Custom Web and mobile apps, once the exclusive purview of large companies with vast resources, have become a common hallmark of successful small and midsized businesses. Externally, apps can offer deeper engagement with customers through online and mobile access to useful tools and information. Internally, they can help workers communicate more effectively with highly customized real-time data on their desktop and mobile screens. But reaching the promised land of apps and money can be daunting, and not every app development adventure ends in success.

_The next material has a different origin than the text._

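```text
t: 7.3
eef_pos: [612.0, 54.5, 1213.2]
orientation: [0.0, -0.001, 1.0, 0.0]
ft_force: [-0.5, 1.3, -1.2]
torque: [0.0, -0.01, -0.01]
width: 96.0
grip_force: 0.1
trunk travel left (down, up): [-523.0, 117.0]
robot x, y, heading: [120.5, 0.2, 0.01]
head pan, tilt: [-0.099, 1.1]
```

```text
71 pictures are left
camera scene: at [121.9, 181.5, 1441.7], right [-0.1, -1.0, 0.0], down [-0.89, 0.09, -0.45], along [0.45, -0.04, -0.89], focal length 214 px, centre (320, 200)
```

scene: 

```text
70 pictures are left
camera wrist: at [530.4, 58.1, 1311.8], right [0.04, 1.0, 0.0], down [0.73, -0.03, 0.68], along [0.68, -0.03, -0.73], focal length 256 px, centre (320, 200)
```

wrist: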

If you want to put a custom app to work for your business, you'll first need to make one critical decision: Should you outsource it, or try coding it in-house? This decision is so fundamental that many people overlook it entirely without even realizing they have options here. And failing to consider it carefully can cost your company dearly in both opportunities and money. We'll examine some of the most significant factors to help you make the best decision for your business, and give you a sense of what you'll experience if you decide to go the DIY route.
Assess your business's app needs
Does your business really need a completely new app, or will you get more benefit from an existing package that can be tweaked to meet your needs? The answer to this question depends largely on what you're looking to accomplish. If, for instance, you just want to add blogging or social media feeds to your website, you can get the job done with any number of free, easy-to-configure options. Or if your goal is to improve internal communication about customer accounts, you'd almost certainly be better served by a proven customer relationship management (CRM) package than by a homegrown database app.
If, however, your idea is more novel, like, oh, let's say you wanted to crank up customer engagement at your landscaping business with an app that lets customers submit sketches and pictures of their yards, then you'll probably have to go totally custom (or at least build your solution out of a variety of existing components).
Do you need your app to work on a specific platform, such as iOS, Android, or Windows? Do you need cross-platform functionality? The question of whether to create a native app that runs on a specific platform or a responsive Web app that can run on any device with a browser shouldn't be taken lightly. The answer will depend on how the app will be used, as well as your budget and development time. Native apps typically require more development time than Web apps, and if you need the app to work on multiple platforms, going the native route can double or triple your up-front costs and add considerable expense and complexity to the maintenance of your apps.
Naturally, the importance of the app and the data it will manage are essential considerations, too. Regardless of whether your app is totally original or built from an off-the-shelf platform, apps that will handle sensitive data or that are critical to the functioning of the business can demand a different level of investment and diligence than apps that are merely nice to have. For sensitive, business-critical apps, it's usually advisable to put development in the hands of the most proven, experienced dev team you can get to ensure the data is handled securely and the app is optimized for performance and reliability -- for the overwhelming majority small and mid-sized companies, that means an outsourced team.